_Set exercise_. Scan the data below for the string "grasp". Copy every line where it appears.

_Material for this exercise_.
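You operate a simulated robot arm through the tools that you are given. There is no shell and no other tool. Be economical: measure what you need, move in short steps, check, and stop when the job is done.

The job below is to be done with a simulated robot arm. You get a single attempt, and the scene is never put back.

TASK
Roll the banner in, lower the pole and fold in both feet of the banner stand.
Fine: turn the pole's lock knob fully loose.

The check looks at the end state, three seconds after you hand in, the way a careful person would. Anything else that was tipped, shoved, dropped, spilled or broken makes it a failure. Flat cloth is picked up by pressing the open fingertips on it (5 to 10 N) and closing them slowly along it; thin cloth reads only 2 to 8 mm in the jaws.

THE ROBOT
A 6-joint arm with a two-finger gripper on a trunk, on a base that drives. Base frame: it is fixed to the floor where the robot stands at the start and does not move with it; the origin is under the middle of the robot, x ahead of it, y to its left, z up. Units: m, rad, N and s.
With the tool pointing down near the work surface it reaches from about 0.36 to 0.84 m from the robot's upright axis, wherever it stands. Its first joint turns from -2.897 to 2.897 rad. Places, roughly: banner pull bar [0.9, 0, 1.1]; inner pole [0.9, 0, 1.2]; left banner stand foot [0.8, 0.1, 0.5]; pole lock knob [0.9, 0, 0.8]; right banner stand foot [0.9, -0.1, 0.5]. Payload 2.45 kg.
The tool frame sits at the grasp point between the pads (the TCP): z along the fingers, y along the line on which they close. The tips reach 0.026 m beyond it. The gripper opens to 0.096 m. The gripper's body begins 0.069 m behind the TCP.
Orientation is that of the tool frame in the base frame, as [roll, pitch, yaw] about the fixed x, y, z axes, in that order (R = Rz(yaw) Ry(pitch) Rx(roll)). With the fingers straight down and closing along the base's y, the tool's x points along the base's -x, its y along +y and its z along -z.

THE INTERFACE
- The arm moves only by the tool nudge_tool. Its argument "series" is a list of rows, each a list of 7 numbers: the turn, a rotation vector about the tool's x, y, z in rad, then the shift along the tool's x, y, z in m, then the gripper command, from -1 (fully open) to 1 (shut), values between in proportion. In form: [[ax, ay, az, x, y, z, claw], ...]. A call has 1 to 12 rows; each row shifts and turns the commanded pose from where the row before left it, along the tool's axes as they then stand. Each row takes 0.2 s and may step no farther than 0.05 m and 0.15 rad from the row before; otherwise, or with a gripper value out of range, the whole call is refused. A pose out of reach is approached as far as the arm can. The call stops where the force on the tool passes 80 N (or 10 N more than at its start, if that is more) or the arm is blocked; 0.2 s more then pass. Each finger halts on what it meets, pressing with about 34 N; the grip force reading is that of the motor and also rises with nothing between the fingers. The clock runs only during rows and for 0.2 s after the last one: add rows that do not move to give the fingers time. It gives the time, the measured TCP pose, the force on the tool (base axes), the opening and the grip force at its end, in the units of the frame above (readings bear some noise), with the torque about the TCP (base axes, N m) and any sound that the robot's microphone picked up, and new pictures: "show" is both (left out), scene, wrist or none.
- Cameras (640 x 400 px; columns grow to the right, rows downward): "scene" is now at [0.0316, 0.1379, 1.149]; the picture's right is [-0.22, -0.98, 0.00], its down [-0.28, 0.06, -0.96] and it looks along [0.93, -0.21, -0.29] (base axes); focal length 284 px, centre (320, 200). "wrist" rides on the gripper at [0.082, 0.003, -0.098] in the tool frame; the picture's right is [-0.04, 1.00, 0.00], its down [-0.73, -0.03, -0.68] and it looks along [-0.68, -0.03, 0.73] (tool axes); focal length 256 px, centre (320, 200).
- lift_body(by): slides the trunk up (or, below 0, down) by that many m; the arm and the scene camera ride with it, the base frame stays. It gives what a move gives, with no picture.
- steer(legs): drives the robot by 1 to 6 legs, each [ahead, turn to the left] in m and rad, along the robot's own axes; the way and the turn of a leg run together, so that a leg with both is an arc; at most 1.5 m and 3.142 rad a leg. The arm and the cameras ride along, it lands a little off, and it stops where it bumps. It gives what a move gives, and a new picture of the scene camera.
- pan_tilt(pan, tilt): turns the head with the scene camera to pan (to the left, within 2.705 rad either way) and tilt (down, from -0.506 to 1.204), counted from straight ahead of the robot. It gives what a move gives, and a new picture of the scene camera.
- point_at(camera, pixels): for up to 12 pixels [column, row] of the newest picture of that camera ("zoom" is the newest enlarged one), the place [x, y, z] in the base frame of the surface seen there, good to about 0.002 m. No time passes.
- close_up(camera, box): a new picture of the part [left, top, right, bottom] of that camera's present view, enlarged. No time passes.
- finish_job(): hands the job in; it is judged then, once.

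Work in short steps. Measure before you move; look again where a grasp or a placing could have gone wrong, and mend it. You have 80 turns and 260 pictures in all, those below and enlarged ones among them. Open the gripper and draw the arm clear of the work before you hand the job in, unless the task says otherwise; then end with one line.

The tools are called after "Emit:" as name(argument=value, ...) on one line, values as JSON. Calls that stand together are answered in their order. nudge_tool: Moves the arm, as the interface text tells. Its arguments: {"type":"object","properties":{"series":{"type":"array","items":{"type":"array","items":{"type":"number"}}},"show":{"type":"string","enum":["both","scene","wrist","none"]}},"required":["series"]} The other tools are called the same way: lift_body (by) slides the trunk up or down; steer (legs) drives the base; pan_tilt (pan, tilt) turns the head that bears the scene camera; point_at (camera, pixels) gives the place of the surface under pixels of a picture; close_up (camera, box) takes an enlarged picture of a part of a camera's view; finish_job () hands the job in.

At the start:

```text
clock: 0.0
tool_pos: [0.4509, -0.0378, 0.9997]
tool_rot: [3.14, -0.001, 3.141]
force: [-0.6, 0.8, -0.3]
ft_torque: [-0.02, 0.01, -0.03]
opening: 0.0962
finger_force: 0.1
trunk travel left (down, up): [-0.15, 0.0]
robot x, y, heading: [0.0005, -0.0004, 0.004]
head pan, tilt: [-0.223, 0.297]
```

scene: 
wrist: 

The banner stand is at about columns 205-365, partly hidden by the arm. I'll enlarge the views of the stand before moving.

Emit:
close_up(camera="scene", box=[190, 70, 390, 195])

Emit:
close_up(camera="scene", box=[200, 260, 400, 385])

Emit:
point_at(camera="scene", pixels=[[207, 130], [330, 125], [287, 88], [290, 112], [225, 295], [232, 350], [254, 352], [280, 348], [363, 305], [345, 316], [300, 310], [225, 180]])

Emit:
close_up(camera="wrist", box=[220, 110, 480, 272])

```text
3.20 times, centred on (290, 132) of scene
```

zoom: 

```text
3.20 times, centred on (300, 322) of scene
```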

---

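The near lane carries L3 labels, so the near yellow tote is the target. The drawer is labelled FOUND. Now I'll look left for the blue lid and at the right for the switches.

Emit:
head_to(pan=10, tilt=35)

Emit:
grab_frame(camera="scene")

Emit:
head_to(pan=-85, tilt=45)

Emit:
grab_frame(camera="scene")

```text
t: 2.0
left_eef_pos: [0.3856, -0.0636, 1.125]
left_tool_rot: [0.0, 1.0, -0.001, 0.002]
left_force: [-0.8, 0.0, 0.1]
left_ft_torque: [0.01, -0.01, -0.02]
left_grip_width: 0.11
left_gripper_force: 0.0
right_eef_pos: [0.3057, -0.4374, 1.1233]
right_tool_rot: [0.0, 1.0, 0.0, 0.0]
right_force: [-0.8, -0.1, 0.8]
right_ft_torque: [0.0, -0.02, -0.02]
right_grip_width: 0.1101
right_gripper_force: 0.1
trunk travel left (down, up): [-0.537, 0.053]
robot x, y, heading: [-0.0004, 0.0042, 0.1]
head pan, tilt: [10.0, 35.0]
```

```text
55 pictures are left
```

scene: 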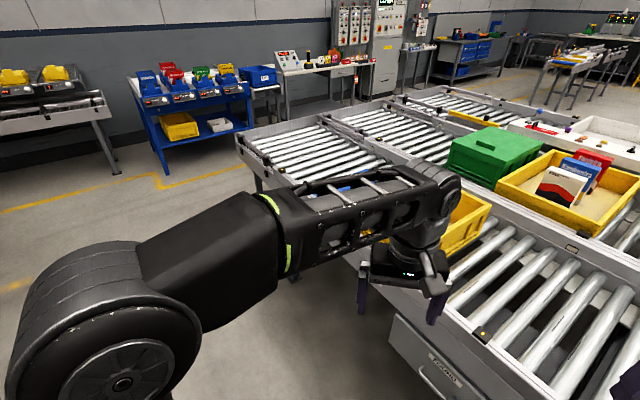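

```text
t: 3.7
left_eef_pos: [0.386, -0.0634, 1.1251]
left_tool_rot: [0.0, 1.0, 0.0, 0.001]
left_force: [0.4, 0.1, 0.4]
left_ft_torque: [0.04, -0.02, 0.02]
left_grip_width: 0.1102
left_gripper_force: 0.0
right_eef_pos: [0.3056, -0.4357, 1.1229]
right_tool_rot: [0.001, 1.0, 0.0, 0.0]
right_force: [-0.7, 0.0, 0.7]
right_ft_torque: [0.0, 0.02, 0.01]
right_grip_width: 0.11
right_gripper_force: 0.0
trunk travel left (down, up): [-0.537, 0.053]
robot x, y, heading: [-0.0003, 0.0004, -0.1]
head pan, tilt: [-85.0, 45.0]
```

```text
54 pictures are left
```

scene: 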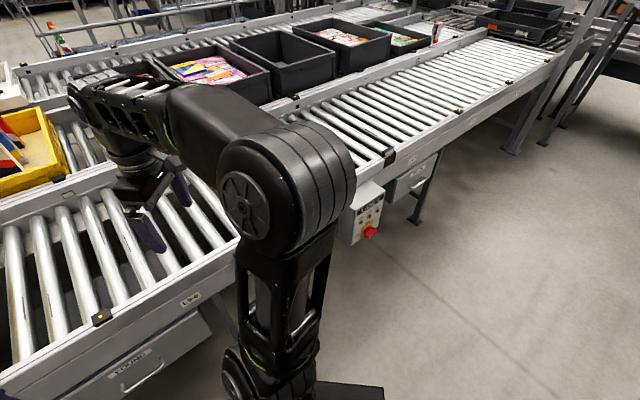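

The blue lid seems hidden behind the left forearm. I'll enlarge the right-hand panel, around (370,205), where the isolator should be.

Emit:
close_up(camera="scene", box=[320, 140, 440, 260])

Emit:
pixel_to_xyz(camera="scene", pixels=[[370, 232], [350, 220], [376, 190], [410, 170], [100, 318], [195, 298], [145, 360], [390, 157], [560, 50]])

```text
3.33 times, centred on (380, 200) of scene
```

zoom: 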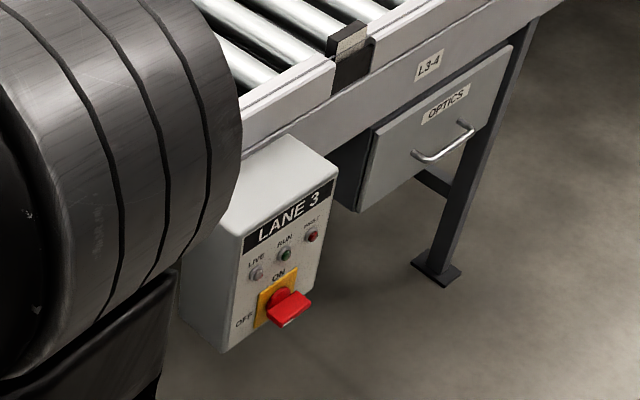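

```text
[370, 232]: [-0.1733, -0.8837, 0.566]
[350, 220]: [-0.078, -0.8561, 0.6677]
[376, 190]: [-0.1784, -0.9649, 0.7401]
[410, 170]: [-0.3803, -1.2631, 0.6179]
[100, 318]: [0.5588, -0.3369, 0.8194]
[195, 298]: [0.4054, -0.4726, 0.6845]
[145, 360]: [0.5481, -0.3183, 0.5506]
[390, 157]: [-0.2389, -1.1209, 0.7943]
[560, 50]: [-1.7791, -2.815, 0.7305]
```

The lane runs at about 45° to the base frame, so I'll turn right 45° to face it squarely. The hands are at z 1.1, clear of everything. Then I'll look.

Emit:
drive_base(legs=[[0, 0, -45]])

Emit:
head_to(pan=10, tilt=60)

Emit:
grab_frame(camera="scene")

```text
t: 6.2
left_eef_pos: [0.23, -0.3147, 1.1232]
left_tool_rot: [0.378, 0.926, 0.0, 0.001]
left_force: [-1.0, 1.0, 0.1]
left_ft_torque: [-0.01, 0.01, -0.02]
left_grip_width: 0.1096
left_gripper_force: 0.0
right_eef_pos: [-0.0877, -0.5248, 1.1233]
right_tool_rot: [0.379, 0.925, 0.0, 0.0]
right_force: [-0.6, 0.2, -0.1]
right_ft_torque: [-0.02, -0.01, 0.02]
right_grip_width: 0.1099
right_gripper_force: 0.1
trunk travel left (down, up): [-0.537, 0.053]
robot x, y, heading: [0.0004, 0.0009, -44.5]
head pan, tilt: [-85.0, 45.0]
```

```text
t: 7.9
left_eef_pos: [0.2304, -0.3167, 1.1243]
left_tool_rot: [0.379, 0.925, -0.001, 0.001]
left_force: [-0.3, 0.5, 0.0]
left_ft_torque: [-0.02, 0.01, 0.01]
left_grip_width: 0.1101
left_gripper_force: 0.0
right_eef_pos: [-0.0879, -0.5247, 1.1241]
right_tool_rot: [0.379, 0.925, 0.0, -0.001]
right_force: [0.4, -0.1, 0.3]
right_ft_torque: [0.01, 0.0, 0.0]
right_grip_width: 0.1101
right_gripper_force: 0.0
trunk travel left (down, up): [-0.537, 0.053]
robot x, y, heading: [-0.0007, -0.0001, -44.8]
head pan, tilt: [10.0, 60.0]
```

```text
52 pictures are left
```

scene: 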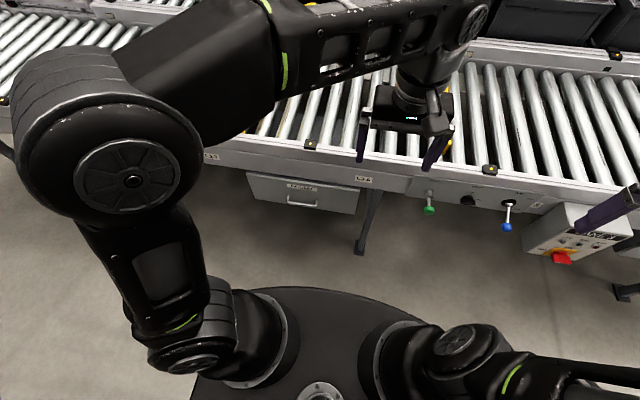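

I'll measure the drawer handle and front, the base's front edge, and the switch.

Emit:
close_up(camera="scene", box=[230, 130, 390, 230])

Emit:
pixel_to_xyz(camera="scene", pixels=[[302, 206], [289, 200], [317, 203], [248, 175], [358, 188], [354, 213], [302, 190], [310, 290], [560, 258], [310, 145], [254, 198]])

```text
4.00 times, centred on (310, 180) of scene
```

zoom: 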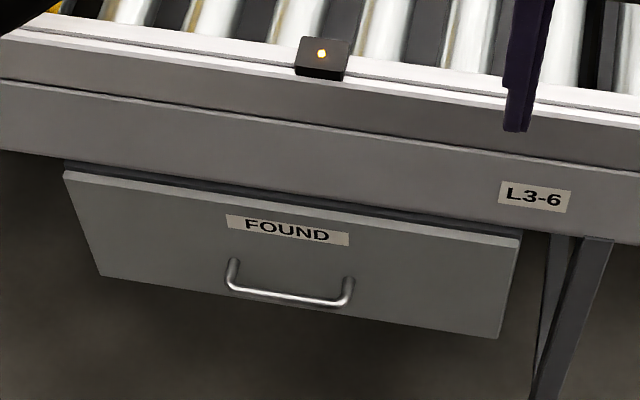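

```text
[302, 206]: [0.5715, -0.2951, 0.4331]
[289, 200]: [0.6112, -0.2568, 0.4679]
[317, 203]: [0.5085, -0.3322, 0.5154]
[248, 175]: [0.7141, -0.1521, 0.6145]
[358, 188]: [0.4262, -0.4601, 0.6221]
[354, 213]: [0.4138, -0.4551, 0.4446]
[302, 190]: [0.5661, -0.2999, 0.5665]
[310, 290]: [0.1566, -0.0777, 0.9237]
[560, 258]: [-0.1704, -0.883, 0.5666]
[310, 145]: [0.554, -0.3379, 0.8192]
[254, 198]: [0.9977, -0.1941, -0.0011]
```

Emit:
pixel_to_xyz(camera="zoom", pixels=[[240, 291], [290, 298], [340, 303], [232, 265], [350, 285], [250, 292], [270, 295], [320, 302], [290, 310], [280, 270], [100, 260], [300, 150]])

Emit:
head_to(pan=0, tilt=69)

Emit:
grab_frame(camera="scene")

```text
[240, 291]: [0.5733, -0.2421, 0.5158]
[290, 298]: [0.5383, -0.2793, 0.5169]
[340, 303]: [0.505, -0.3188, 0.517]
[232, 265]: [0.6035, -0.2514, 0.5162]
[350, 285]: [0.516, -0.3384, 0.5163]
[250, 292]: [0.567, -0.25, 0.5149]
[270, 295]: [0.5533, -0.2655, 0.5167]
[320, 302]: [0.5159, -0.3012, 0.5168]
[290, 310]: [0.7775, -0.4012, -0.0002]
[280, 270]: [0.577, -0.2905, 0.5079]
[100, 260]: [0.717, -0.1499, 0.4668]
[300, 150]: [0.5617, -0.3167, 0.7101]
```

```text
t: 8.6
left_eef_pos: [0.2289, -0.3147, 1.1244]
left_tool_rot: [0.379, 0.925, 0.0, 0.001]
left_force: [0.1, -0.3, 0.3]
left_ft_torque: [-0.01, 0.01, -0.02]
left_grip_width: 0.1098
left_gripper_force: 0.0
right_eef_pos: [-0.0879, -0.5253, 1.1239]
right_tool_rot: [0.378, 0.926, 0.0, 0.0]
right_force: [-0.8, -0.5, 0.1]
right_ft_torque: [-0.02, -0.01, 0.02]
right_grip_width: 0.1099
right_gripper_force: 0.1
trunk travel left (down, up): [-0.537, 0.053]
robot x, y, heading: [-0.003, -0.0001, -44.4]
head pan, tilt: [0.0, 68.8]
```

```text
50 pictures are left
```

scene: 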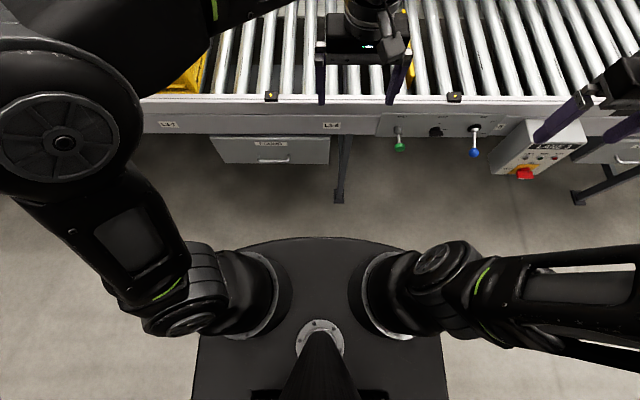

_In response_.
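The tool frame sits at the grasp point between the pads (the TCP): z along the fingers, y along the line on which they close. The tips reach 0.026 m beyond it. The gripper opens to 0.096 m. The gripper's body begins 0.069 m behind the TCP.
Work in short steps. Measure before you move; look again where a grasp or a placing could have gone wrong, and mend it. You have 80 turns and 260 pictures in all, those below and enlarged ones among them. Open the gripper and draw the arm clear of the work before you hand the job in, unless the task says otherwise; then end with one line.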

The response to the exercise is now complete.